## Problems and tasks
[1] Quote the text shown word for word, starting at "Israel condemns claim" and ending with "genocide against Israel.".
[2] Write what comes next in the text shown.

## Items
= = = = = = =
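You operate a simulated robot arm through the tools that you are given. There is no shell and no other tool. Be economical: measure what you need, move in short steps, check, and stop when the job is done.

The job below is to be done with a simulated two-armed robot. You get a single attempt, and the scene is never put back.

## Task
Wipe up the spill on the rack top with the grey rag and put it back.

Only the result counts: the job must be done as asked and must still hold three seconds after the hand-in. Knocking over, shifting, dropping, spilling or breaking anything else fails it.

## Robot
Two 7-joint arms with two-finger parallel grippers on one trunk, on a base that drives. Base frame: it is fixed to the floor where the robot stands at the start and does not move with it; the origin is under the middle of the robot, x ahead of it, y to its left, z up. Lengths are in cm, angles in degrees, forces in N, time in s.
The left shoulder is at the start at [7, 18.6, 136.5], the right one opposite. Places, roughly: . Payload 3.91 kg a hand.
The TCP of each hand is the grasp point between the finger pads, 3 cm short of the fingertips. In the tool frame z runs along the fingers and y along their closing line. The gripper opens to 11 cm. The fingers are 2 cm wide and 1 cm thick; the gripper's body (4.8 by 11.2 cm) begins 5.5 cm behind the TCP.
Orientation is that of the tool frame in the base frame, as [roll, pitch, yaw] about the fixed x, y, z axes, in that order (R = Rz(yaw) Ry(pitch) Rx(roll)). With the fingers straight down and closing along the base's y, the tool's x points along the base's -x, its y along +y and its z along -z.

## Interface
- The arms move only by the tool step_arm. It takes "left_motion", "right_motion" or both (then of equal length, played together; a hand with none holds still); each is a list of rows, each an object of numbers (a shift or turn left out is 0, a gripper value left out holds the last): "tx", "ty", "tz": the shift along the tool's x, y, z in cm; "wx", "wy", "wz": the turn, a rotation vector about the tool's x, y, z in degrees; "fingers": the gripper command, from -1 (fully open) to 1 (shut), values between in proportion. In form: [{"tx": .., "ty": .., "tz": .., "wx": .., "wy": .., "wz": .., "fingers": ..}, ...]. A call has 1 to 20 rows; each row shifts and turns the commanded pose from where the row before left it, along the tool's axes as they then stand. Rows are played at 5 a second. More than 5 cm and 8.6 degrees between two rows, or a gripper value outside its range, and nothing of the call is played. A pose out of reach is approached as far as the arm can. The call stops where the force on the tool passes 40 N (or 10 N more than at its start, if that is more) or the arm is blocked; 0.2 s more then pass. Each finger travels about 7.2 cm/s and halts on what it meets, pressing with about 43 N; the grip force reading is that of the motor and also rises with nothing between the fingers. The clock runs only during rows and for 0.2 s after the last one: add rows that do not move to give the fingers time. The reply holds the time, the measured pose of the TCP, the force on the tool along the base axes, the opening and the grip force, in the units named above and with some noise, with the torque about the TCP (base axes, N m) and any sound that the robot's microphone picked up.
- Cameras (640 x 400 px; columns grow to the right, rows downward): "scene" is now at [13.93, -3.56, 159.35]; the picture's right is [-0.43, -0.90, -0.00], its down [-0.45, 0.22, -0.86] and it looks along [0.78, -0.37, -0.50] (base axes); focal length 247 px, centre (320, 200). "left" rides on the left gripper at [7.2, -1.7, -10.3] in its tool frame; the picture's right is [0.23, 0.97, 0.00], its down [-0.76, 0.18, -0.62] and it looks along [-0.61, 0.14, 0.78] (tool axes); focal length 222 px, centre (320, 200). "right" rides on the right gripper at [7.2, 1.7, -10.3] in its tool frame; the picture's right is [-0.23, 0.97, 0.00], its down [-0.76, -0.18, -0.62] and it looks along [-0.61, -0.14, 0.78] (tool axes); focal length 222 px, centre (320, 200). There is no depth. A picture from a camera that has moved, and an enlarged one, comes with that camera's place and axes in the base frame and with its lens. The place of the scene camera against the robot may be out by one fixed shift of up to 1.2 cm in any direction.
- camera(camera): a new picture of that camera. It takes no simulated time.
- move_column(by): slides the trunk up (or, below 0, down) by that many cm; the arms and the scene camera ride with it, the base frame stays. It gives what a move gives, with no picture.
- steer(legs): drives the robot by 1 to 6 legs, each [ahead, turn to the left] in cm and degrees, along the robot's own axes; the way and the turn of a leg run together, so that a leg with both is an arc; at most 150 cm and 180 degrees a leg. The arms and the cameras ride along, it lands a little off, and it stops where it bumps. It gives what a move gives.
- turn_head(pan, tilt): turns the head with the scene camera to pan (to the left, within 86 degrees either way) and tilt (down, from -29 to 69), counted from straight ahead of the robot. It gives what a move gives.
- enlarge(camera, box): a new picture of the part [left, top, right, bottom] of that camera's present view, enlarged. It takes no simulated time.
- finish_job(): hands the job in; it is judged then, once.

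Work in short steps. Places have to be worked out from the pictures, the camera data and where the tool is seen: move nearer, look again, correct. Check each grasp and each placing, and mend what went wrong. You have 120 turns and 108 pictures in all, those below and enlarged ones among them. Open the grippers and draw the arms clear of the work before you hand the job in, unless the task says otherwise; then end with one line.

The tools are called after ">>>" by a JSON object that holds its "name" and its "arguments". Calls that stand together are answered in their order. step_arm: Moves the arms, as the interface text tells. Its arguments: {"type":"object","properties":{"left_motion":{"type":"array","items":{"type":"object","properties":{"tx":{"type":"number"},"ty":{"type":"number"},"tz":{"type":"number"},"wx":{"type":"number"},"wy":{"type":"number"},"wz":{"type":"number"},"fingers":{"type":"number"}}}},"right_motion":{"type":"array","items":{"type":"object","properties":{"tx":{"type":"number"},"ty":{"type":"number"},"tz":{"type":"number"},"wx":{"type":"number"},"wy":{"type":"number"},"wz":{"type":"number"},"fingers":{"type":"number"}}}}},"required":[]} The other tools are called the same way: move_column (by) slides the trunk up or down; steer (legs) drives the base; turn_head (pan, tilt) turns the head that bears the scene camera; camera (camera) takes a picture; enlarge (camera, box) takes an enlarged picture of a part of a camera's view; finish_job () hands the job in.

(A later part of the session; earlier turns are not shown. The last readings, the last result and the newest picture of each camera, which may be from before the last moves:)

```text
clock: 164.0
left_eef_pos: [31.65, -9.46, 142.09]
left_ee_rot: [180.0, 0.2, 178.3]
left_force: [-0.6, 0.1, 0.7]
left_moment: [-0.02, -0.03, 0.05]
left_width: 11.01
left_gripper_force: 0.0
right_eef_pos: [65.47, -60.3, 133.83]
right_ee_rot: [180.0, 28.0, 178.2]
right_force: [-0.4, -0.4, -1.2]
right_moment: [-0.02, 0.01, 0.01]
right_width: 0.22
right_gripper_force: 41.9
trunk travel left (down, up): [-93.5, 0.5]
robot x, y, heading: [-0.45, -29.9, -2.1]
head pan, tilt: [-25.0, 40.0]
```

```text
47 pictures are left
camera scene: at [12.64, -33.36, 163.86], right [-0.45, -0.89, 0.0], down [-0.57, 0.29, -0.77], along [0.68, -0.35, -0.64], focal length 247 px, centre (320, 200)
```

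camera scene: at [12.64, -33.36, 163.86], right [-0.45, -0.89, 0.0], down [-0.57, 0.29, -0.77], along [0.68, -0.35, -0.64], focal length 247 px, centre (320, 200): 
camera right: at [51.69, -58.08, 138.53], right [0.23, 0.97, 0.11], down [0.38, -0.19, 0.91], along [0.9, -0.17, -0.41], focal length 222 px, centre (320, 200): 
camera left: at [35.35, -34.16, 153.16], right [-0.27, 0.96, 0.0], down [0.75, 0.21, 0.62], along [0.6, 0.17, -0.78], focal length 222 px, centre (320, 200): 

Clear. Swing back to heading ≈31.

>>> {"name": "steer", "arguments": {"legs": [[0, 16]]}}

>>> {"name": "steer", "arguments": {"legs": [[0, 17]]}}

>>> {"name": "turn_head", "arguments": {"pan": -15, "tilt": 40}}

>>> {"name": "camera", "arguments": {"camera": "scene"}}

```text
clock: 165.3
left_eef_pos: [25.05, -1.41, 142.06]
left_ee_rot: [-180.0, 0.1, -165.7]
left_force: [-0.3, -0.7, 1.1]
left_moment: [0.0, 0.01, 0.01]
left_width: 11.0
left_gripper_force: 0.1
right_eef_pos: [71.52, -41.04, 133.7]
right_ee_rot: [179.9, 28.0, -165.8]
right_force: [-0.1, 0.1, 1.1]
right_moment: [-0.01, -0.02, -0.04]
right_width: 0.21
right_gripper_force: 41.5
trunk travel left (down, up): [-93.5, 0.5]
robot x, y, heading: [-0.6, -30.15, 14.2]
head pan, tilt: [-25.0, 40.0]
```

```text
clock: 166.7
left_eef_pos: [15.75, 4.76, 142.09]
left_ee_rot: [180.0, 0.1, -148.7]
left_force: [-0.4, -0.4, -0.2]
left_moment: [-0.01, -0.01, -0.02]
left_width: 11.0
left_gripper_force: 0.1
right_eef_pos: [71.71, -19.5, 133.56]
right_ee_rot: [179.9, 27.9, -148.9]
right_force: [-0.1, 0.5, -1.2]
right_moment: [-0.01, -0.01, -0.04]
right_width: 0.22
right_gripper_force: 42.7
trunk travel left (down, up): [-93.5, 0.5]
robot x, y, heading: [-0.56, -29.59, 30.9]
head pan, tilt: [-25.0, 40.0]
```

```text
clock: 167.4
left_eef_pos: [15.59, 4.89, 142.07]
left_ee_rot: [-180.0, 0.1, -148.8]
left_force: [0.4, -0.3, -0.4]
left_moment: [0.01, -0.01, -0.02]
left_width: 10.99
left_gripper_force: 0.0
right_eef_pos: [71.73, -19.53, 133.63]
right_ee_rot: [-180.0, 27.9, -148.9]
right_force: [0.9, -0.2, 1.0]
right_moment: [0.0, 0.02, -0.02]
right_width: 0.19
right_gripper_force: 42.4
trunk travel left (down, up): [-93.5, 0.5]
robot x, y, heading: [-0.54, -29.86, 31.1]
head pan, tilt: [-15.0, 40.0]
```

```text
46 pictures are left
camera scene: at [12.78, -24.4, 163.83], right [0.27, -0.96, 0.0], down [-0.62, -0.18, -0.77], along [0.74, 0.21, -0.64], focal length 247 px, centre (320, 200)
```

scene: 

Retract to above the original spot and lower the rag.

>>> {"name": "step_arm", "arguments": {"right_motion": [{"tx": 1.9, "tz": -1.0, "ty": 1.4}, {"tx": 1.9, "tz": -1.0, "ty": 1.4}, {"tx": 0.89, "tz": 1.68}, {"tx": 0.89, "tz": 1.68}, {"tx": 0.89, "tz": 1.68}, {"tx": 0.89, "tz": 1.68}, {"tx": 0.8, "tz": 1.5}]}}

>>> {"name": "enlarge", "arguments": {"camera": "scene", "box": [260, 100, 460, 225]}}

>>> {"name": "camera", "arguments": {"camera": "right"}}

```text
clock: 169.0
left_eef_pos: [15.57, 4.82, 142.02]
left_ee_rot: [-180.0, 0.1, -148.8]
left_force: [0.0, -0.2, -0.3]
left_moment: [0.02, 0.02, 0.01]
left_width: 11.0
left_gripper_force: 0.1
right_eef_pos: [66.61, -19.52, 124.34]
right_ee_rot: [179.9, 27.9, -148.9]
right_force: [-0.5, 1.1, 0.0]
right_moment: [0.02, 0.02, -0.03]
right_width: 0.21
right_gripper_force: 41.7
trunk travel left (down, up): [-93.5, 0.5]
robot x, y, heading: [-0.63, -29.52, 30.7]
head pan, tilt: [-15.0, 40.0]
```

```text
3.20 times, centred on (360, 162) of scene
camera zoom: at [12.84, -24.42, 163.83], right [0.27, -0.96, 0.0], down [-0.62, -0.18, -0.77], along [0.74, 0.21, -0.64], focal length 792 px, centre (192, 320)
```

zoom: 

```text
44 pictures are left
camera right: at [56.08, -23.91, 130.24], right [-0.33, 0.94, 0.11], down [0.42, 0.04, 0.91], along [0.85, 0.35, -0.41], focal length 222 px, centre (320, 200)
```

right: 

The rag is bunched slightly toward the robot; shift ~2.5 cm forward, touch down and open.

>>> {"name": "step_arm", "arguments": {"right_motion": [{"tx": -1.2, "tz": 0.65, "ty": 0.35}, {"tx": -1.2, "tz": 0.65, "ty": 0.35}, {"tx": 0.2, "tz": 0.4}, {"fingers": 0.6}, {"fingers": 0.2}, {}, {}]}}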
= = = = = = =
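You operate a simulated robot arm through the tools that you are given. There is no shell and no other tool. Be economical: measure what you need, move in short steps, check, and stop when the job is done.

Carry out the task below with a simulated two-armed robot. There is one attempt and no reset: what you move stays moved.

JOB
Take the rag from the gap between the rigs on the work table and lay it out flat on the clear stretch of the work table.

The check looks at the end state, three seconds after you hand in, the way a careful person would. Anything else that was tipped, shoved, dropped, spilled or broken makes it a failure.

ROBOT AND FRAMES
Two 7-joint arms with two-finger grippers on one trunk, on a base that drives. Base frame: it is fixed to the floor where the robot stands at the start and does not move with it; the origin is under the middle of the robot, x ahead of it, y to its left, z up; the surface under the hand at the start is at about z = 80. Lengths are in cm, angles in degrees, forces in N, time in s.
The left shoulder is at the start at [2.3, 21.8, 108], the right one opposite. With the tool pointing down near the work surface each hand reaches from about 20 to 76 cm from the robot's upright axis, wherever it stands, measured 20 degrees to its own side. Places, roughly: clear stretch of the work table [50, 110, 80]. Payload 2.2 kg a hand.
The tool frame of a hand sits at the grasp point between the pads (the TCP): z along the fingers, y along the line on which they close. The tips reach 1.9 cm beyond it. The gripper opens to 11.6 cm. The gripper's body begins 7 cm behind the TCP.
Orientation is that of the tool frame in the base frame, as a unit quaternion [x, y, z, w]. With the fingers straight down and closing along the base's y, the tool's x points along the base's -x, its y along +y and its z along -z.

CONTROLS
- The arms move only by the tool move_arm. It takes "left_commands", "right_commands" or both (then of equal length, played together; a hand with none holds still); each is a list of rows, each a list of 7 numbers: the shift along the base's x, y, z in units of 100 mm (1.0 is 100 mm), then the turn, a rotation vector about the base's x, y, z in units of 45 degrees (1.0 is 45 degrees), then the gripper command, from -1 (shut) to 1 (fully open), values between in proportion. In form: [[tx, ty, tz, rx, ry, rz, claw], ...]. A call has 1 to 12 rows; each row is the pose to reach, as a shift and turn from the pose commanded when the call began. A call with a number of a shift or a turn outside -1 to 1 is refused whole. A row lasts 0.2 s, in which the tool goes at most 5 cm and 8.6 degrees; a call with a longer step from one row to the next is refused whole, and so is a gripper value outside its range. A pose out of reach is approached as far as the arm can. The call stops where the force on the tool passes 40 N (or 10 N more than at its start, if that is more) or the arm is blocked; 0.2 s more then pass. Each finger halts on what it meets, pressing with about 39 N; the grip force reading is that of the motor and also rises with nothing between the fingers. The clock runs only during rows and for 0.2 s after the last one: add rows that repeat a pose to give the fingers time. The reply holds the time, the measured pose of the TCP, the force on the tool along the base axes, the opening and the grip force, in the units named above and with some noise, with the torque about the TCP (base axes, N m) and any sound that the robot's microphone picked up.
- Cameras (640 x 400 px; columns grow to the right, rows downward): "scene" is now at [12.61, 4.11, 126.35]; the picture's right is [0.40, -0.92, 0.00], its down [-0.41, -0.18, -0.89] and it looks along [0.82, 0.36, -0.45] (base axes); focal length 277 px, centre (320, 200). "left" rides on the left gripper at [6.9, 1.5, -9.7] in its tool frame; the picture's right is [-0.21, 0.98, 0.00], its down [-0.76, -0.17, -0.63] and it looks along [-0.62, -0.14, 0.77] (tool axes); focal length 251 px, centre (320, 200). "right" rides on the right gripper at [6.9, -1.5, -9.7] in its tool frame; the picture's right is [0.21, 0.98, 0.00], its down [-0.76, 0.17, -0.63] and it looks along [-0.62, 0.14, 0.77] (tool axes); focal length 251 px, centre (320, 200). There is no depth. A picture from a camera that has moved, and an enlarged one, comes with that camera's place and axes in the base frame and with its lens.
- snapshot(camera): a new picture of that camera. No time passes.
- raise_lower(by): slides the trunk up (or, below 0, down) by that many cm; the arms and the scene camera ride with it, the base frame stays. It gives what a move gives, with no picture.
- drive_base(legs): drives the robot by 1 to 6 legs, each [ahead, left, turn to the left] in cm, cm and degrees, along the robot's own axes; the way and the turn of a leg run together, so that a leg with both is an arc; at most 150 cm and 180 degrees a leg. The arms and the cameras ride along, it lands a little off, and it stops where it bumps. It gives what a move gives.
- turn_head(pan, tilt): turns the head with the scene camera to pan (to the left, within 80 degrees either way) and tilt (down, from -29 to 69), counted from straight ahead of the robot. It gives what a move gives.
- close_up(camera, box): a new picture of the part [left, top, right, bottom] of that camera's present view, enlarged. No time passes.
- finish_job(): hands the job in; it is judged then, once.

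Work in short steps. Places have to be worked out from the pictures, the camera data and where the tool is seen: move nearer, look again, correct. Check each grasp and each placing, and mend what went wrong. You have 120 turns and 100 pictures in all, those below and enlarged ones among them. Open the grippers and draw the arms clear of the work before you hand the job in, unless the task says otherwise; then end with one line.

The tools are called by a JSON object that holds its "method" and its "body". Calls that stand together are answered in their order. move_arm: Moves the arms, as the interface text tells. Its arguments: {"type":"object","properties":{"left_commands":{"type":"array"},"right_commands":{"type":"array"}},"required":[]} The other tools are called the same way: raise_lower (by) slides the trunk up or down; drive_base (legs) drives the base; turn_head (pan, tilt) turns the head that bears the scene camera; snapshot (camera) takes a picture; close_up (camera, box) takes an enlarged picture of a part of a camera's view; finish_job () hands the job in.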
= = = = = = =
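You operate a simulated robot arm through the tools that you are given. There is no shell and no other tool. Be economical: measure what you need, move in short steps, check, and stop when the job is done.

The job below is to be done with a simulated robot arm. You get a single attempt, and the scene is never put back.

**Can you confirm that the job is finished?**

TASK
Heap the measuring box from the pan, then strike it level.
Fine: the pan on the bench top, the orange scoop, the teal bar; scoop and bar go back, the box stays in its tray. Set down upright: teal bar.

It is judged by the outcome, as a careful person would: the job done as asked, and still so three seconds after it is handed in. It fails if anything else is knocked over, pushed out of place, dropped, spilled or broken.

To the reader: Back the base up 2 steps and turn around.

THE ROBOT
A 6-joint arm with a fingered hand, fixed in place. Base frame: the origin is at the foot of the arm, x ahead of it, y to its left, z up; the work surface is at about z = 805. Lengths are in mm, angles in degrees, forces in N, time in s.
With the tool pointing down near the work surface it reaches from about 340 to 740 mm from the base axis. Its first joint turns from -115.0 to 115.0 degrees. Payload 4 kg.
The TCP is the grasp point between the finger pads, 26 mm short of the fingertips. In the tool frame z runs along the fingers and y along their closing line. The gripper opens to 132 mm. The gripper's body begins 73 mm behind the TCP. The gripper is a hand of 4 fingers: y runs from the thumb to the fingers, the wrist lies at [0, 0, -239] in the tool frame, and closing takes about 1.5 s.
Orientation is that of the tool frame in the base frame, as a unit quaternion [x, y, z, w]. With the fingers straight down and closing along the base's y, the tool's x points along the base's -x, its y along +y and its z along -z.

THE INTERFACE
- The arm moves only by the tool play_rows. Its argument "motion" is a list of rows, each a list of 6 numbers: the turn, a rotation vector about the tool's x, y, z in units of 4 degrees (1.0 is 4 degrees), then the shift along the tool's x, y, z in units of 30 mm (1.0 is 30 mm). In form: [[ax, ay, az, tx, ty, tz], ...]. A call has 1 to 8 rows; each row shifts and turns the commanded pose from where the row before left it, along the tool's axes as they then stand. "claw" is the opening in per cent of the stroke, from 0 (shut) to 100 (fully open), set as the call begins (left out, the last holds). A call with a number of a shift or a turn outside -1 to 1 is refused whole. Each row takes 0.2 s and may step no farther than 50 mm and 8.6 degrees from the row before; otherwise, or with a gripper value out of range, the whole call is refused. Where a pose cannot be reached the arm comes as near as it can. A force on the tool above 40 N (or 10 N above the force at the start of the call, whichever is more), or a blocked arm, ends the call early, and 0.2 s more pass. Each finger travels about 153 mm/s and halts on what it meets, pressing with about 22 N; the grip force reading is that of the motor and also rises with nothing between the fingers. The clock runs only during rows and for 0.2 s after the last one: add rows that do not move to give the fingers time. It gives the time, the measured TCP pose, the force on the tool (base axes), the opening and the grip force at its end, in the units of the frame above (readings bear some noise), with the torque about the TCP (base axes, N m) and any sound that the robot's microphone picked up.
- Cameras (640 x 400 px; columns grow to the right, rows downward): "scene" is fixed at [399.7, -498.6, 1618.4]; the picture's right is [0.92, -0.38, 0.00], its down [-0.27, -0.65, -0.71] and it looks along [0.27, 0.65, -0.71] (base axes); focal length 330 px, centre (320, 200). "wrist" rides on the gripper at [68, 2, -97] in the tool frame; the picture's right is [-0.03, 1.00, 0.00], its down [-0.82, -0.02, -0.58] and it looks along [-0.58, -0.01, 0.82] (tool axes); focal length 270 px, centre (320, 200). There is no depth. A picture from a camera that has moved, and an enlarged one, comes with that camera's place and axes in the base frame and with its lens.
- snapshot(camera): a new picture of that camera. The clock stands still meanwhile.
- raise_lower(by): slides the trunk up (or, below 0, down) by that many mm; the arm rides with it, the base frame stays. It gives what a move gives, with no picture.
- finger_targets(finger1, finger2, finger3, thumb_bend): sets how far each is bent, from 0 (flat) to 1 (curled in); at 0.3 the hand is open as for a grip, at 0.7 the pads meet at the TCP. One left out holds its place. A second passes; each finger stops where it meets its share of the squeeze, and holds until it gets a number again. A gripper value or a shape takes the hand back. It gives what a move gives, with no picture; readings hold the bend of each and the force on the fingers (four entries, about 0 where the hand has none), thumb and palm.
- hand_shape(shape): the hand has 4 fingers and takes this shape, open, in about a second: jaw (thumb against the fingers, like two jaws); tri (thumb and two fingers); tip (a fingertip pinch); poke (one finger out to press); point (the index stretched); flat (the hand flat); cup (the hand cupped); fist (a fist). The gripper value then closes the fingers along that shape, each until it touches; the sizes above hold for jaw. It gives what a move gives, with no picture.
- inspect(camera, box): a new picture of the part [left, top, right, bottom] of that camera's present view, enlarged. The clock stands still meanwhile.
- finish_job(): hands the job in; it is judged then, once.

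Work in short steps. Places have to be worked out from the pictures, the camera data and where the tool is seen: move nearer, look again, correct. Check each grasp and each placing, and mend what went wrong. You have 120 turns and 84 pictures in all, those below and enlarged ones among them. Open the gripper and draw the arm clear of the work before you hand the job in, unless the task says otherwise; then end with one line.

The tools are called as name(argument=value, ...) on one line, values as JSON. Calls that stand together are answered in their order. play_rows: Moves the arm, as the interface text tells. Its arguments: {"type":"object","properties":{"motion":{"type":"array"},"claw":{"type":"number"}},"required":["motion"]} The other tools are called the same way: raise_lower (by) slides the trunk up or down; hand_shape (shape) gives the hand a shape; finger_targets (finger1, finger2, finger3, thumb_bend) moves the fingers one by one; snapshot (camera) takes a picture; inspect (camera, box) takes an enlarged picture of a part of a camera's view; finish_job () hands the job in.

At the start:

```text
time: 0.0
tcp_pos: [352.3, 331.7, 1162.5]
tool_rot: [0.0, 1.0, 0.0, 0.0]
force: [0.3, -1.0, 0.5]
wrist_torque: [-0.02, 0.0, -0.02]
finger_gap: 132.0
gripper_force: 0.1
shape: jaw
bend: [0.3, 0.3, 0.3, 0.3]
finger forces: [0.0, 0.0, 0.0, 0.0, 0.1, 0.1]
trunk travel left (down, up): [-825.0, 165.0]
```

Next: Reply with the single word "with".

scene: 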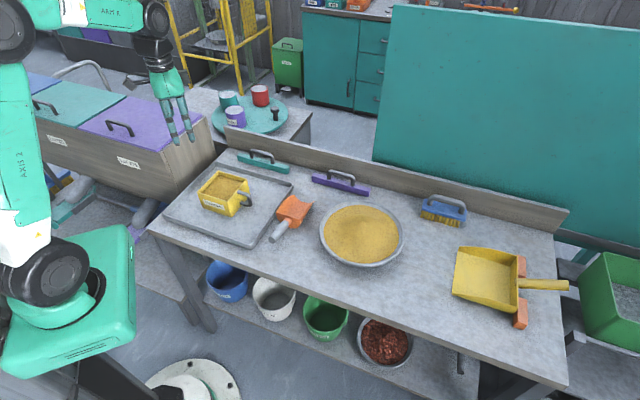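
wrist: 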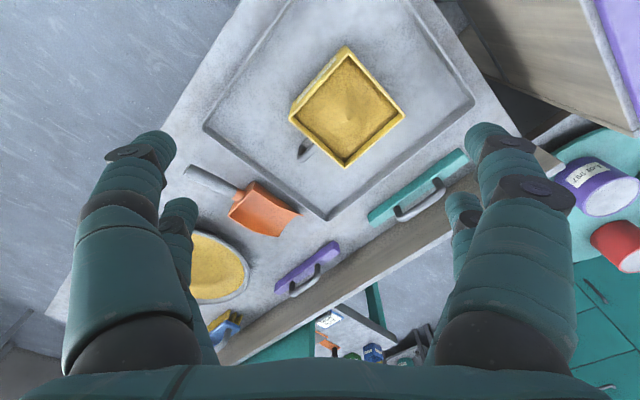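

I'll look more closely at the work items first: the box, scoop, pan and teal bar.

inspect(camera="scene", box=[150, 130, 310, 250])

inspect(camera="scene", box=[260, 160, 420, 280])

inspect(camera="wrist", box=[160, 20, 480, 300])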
= = = = = = =
## Text shown
Israel condemns claim it doesn’t have right to self defense against Hamas
Jeremy Sharon is The Times of Israel’s legal affairs and settlements reporter
Continuing his opening statement at The Hague, Foreign Ministry legal adviser Tal Becker lambastes South Africa for what he says were its “curated” and “distorted” allegations of genocide against Israel.
He also condemns South Africa’s assertion that Israel does not have the right to self-defense against Hamas.
“If the claim of the applicant now is that in the armed conflict between Israel and Hamas, Israel must be denied the ability to defend its citizens, then the absurd upshot of South Africa’s argument is this: Under the guise of the allegation against Israel of genocide, this court is asked to call for an end to operations against the ongoing attacks of an organization that pursues an actual genocidal agenda,” says Becker.
= = = = = = =
## Task answers
[1]
Israel condemns claim it doesn’t have right to self defense against Hamas
Jeremy Sharon is The Times of Israel’s legal affairs and settlements reporter
Continuing his opening statement at The Hague, Foreign Ministry legal adviser Tal Becker lambastes South Africa for what he says were its “curated” and “distorted” allegations of genocide against Israel.

[2]
He also points to Hamas’s practice of embedding its military installations and fighters amid civilian infrastructure and of stealing humanitarian supplies as the real source of civilian death and suffering in Gaza.
“Hamas has systematically and unlawfully embedded its military operations, militants, and assets throughout Gaza, within and beneath densely populated civilian areas,” says Becker. “It has built an extensive warren of underground tunnels for its leaders and fighters several hundred miles in length throughout the strip, with thousands of access points and terrorist hubs located in homes, mosques, UN facilities, schools, and, perhaps most shockingly, hospitals. This is not an occasional tactic. It is an integrated, preplanned, extensive, and abhorrent method of warfare.”
Adds Becker: “Israel is committed, as it must be, to comply with the law, but it does so in the face of Hamas’s utter contempt for the law. It is committed, as it must be, to demonstrate humanity. But it does so in the face of Hamas’s utter inhumanity.”
“The key component of genocide — the intention to destroy a people, in whole or in part — is totally lacking,” Becker says.
“What Israel seeks by operating in Gaza is not to destroy a people, but to protect a people — its people, who are under attack on multiple fronts — and to do so in accordance with the law, even as it faces a heartless enemy determined to use that very commitment against it.”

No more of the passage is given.